**GIVEN DATA:**
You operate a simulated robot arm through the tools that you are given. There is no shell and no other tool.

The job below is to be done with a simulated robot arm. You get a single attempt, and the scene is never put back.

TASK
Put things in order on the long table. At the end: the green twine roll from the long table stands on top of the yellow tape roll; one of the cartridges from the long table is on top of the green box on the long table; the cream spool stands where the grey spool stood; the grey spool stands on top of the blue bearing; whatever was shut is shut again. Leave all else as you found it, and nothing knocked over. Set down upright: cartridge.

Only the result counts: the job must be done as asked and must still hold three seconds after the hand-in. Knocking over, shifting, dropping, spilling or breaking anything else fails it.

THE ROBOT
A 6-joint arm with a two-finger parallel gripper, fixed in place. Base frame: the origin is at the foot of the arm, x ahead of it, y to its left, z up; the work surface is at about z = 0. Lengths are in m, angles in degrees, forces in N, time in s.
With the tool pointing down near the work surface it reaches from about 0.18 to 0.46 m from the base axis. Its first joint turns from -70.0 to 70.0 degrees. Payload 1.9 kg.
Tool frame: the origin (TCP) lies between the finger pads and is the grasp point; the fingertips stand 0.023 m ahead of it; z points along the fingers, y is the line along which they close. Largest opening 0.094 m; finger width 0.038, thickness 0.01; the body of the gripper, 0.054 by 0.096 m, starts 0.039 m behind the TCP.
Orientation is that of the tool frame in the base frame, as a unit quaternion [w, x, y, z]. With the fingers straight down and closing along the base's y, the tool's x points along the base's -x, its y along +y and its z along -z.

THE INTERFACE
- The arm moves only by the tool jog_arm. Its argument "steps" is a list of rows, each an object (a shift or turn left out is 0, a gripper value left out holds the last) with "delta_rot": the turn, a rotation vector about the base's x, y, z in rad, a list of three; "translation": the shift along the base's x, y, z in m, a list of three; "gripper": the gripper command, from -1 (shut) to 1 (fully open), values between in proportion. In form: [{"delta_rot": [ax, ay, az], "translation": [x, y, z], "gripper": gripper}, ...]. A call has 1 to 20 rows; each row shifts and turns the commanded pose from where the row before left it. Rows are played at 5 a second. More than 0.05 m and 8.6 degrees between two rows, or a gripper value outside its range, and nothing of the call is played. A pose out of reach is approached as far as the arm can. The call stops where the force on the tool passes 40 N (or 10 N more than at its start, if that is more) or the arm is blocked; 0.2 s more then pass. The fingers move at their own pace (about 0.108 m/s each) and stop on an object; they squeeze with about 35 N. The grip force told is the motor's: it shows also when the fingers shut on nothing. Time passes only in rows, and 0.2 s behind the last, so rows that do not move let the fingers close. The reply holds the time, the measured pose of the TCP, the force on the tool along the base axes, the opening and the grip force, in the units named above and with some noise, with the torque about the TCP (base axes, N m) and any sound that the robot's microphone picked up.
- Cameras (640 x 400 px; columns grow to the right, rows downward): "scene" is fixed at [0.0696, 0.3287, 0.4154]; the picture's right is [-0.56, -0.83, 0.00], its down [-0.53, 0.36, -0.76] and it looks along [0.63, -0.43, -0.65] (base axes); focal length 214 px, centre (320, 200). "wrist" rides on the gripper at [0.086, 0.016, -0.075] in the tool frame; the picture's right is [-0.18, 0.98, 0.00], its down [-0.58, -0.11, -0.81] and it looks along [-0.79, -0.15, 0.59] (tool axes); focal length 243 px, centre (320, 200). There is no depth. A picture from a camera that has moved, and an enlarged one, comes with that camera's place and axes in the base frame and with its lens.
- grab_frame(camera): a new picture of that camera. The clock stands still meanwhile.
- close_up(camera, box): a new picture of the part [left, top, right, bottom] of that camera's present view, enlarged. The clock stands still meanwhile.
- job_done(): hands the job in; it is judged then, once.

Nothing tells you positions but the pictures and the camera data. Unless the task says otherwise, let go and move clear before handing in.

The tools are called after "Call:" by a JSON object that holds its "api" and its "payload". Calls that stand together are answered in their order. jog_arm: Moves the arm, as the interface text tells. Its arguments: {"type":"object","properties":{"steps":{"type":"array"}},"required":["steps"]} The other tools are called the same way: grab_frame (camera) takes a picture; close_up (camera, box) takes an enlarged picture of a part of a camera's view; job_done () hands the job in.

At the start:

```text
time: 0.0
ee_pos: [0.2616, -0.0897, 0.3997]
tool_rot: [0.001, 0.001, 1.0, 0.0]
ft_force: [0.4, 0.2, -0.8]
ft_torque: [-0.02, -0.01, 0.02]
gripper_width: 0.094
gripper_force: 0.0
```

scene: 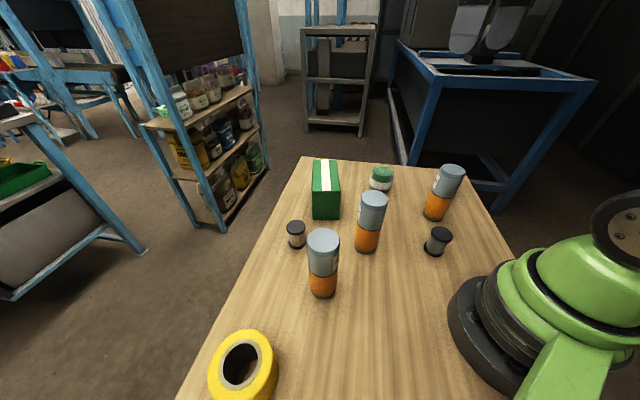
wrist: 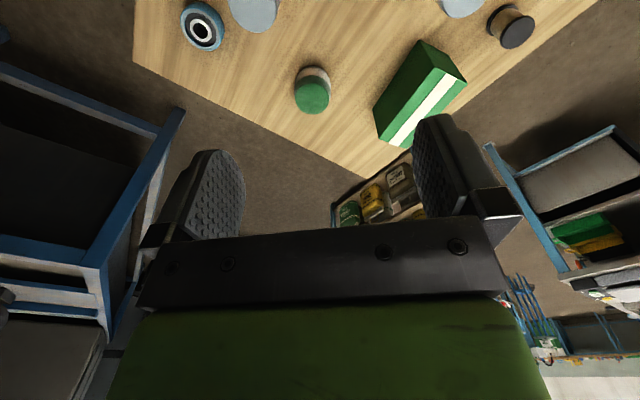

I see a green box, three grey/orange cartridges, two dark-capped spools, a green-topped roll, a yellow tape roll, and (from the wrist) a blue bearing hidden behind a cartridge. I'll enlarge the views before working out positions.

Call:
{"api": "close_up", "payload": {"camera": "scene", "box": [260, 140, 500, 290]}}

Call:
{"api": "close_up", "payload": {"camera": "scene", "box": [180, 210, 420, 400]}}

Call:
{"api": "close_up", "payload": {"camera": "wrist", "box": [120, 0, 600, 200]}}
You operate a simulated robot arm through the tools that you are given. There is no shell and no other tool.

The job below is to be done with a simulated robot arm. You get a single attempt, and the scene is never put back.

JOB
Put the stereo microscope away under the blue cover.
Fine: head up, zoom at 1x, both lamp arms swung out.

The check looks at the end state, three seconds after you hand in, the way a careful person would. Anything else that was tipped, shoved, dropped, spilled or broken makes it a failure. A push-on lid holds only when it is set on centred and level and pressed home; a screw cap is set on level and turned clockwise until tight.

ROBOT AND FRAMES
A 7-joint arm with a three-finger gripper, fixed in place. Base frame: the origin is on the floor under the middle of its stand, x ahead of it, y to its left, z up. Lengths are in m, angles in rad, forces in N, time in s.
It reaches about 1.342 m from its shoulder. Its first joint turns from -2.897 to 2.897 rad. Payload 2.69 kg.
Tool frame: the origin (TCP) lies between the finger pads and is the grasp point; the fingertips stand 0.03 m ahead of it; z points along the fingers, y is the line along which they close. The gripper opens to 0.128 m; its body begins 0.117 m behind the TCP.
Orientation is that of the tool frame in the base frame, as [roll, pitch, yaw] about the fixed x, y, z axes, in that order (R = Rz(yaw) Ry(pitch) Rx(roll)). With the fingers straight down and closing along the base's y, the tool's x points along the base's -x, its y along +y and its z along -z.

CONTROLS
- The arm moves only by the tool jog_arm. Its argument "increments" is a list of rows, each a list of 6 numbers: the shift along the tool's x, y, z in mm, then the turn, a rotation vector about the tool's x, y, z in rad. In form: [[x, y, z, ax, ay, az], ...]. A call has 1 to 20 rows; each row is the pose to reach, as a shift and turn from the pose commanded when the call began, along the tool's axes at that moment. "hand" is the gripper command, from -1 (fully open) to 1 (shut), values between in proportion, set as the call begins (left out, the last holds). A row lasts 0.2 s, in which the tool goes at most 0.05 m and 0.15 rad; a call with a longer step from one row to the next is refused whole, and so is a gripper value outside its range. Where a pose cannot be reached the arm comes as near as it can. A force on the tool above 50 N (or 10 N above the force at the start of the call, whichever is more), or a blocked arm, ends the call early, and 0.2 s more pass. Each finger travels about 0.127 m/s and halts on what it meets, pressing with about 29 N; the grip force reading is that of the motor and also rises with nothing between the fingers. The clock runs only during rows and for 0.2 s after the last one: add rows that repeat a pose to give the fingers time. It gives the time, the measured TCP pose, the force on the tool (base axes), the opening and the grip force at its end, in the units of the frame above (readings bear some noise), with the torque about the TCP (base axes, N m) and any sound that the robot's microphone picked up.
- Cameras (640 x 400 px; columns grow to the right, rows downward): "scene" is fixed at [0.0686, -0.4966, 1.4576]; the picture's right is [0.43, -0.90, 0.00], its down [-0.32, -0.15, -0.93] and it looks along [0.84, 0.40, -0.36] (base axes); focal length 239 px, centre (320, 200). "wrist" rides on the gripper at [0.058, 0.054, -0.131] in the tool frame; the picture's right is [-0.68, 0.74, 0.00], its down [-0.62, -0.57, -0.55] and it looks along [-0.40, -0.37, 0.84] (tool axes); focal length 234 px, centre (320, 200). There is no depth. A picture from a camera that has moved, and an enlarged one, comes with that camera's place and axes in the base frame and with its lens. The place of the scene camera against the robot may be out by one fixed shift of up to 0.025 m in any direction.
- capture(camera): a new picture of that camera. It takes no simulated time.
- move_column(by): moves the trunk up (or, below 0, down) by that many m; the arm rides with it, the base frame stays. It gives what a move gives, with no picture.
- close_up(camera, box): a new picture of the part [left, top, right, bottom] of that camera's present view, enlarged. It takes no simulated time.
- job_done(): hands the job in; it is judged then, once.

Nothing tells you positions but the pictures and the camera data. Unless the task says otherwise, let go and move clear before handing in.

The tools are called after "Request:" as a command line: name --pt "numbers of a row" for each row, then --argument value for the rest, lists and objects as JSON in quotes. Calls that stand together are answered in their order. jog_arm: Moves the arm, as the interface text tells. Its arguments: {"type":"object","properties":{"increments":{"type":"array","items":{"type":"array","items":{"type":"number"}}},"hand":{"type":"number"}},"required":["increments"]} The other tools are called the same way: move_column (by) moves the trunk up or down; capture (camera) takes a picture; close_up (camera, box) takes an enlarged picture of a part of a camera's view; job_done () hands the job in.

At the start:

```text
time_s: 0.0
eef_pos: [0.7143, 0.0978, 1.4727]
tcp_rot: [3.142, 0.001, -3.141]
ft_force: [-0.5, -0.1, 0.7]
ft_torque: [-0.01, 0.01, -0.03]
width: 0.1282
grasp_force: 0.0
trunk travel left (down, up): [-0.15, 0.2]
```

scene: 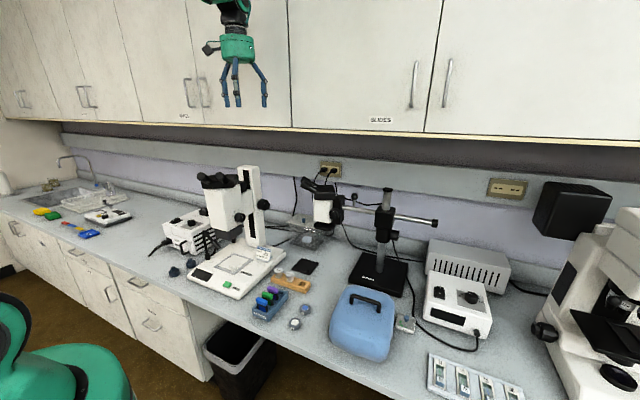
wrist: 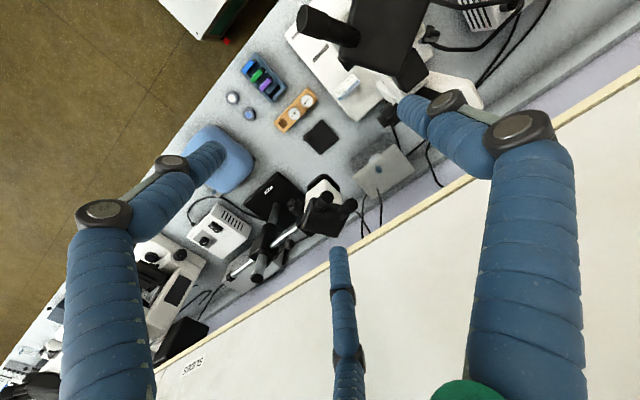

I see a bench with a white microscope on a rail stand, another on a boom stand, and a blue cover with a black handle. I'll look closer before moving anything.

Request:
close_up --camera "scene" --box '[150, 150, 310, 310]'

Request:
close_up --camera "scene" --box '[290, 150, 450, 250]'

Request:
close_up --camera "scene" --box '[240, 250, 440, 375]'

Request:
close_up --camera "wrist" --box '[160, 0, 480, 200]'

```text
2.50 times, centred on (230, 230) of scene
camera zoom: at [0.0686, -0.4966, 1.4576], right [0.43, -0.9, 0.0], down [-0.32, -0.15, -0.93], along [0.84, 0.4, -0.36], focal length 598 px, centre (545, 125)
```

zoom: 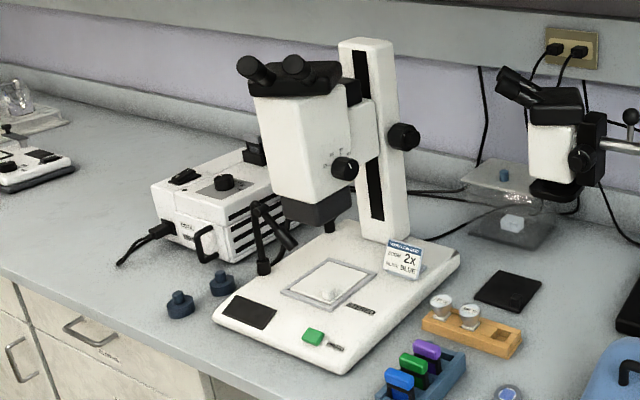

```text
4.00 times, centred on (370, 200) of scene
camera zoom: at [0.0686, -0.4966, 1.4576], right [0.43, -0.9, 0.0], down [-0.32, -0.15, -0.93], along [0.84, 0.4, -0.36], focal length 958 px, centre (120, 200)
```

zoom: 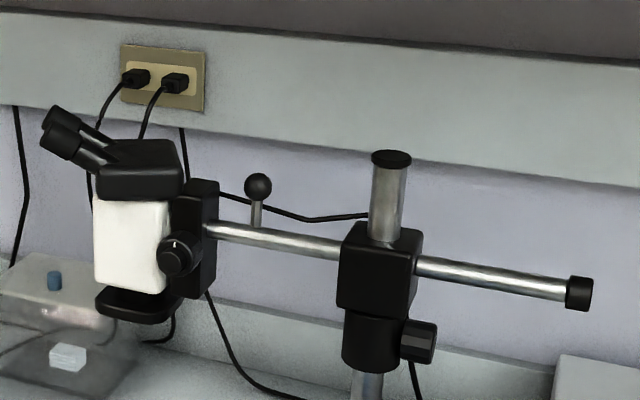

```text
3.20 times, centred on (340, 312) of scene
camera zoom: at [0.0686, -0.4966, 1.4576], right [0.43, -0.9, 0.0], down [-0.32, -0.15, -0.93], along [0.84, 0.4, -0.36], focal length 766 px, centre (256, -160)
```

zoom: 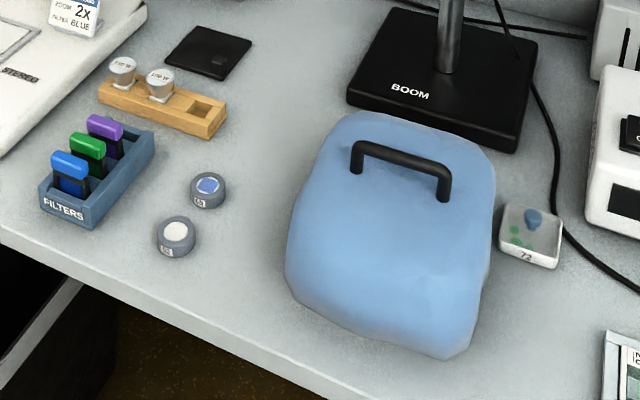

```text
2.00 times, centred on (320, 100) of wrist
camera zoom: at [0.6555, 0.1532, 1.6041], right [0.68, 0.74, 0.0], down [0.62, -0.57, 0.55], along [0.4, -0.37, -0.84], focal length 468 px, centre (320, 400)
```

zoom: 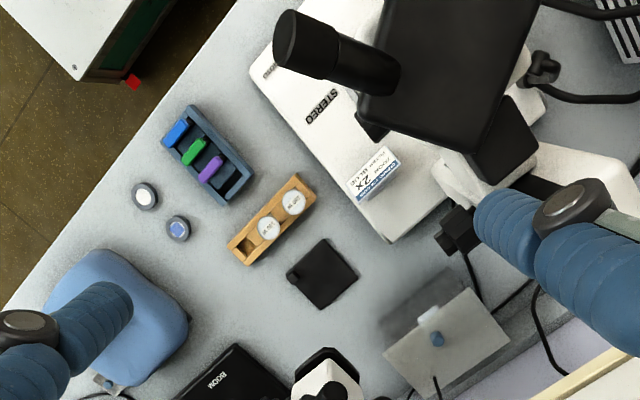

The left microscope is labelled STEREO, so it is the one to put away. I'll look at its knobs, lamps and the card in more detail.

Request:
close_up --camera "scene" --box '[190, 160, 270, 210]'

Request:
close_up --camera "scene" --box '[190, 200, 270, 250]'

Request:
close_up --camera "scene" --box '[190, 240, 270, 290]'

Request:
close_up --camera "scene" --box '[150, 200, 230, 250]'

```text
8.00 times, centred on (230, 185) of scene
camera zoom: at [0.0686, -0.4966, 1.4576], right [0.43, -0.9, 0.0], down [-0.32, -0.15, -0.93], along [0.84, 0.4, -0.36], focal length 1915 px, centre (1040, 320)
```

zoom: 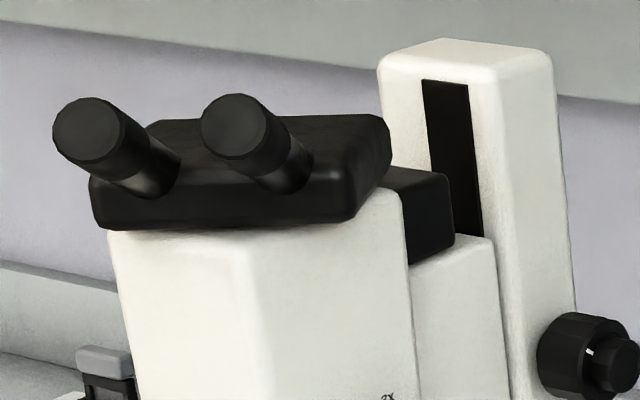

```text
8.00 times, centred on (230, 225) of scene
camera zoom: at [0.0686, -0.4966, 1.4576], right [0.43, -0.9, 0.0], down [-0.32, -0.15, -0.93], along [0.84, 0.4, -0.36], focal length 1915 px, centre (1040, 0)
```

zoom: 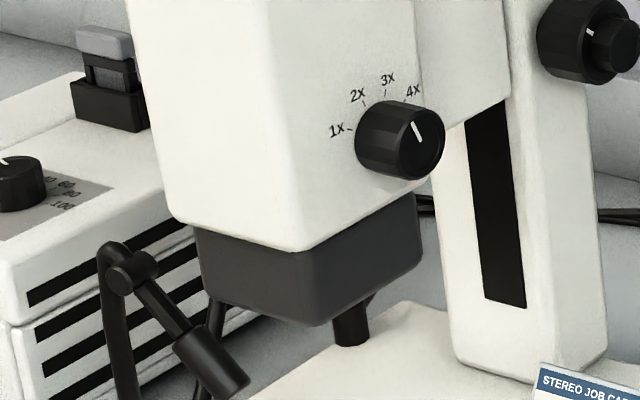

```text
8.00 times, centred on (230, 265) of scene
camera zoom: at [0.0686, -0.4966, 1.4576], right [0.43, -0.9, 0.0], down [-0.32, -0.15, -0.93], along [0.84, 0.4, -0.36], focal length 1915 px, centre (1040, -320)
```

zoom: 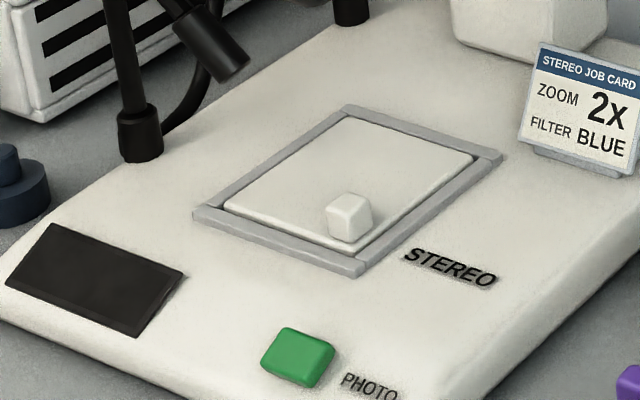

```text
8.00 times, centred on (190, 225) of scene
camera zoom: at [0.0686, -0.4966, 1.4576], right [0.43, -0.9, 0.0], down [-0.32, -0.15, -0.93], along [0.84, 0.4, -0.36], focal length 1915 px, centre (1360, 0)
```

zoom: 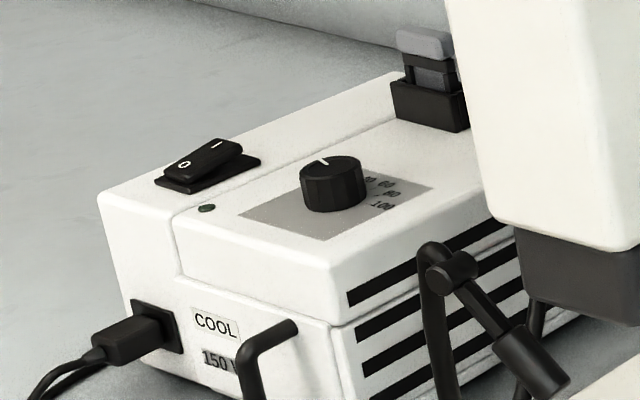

**INSTRUCTIONS TO FOLLOW:** Begin with the line containing "Put the stereo", end with the line containing "A 7-joint arm", and transcribe exactly every line in that span, with nothing added.

**SOLUTION BELOW:**
Put the stereo microscope away under the blue cover.
Fine: head up, zoom at 1x, both lamp arms swung out.

The check looks at the end state, three seconds after you hand in, the way a careful person would. Anything else that was tipped, shoved, dropped, spilled or broken makes it a failure. A push-on lid holds only when it is set on centred and level and pressed home; a screw cap is set on level and turned clockwise until tight.

ROBOT AND FRAMES
A 7-joint arm with a three-finger gripper, fixed in place. Base frame: the origin is on the floor under the middle of its stand, x ahead of it, y to its left, z up. Lengths are in m, angles in rad, forces in N, time in s.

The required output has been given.